BRUSSELS (AP) — International donors on Wednesday pledged an estimated $4.4 billion in humanitarian aid for Syria and neighbors sheltering its refugees in 2018, falling significantly short of the more than $7 billion the United Nations is seeking.
An estimated 450,000 people have been killed in fighting in Syria since President Bashar Assad's government cracked down on demonstrations calling for his ouster in 2011.
Last year, the World Bank estimated the damage to the country at close to a quarter-trillion dollars, and large swathes of Syrian's largest three cities, Aleppo, Damascus, and Homs, lay in ruins.
Eight years into the conflict, more than 13 million Syrians are in need of humanitarian assistance and around a quarter of the population is displaced in neighboring countries like Lebanon, Jordan and Turkey, according to the U.N.
U.N. humanitarian chief Mark Lowcock described the pledges as a "good start" and said that based on previous years he expected the amount to grow. Still, he said that given the funds available the organization would have to save it for the most desperate cases. Non-governmental organizations were disappointed with the results.
Thanking the European Union — which hosted the donor conference involving around 85 delegations in Brussels — plus Britain and Germany for significant offers, Lowcock conceded that "we would like our appeal today to have been fully funded."
"We are talking about a large sum of money and there is a lot of pressure on the financiers," he told reporters.
"The key issue is to make sure .... priority is given to those in most need and those most vulnerable," he added.
Organizers later announced that a total of $3.4 billion more had been raised for 2019 and 2020.
The U.S. didn't make any pledge, according to the official conference list.
"Though the crisis is now in its eighth year, the unmet and growing needs of millions of men, women and children mean that donor countries cannot show any sign of fatigue," a coalition of nine NGOs, including Oxfam, Save the Children and World Vision, said in a statement. "This conference didn't go nearly far enough to provide adequate support to the millions of Syrians in need of assistance and who are left facing an uncertain future."
With fighting still raging, and the northern rebel-held province of Idlib in danger of fast becoming a new crisis zone, EU foreign policy chief Federica Mogherini called on Russia, Iran and Turkey to use their influence in Damascus, saying they have a "special responsibility" to establish a cease-fire and to press Syrian President Bashar Assad to return to the negotiating table.
"We are seeing an escalation in military activities which is exactly the contrary" to what they promised, Mogherini said.
The EU had hoped the meeting would give impetus to stalled peace moves under U.N. auspices, on top of gathering humanitarian aid for Syria and for neighbors like Lebanon and Jordan, struggling to cope with millions of refugees.
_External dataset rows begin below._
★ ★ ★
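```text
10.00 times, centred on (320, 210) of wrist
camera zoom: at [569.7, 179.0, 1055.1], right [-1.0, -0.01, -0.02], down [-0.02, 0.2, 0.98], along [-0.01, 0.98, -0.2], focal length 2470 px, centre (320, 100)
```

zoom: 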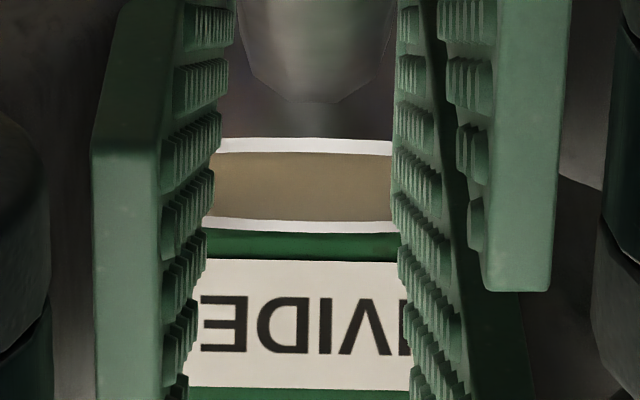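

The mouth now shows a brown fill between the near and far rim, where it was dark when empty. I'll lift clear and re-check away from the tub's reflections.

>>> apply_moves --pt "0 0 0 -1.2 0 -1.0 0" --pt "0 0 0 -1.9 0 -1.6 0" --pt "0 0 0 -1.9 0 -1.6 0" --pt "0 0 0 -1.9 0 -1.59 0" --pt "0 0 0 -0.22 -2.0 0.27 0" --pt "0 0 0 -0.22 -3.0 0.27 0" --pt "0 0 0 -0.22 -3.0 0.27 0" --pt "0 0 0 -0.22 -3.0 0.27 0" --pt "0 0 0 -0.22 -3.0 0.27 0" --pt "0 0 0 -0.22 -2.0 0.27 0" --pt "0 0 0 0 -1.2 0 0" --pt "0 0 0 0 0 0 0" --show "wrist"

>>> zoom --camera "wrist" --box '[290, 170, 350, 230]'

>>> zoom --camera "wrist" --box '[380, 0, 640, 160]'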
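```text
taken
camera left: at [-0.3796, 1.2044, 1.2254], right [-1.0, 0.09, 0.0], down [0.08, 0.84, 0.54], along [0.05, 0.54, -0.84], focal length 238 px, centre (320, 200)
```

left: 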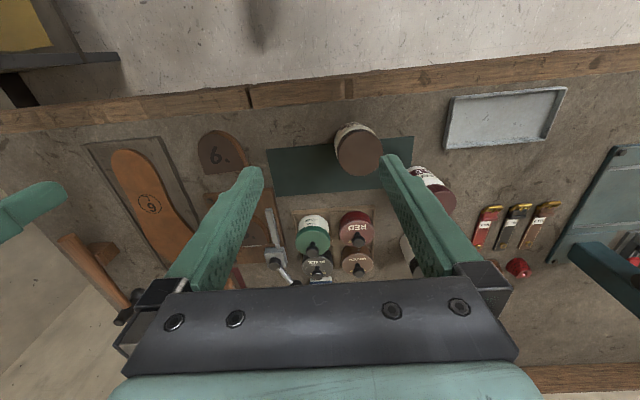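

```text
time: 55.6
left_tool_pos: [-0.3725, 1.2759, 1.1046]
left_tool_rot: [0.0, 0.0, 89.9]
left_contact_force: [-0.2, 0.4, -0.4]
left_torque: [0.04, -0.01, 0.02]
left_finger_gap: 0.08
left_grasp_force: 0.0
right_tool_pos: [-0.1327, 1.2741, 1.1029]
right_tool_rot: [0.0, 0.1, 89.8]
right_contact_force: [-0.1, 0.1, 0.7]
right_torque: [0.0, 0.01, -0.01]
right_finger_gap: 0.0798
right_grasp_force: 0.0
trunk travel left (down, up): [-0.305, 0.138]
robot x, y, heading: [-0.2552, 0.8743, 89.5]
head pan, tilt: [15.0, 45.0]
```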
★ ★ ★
Mogherini underlined that the EU — along with many around the table Wednesday — refuses to help rebuild Syria until meaningful peace moves to end the conflict resume in Geneva.
Lebanese Prime Minister Saad Hariri, who faces elections in two weeks, said the plight of Syrians is simply getting worse.
"The bitter truth is that despite all our combined efforts, conditions have deteriorated. Lebanon continues to be a big refugee camp," he said.
Britain's State Minister for the Middle East, Alistair Burt, agreed that Syria's needs are enormous.
"This is the world's greatest protection crisis. If you look at what's happened and what's been done to people — breaches of humanitarian laws, the weakening of multilateral norms that we have seen for a long time — it's all focusing on Syria," he said.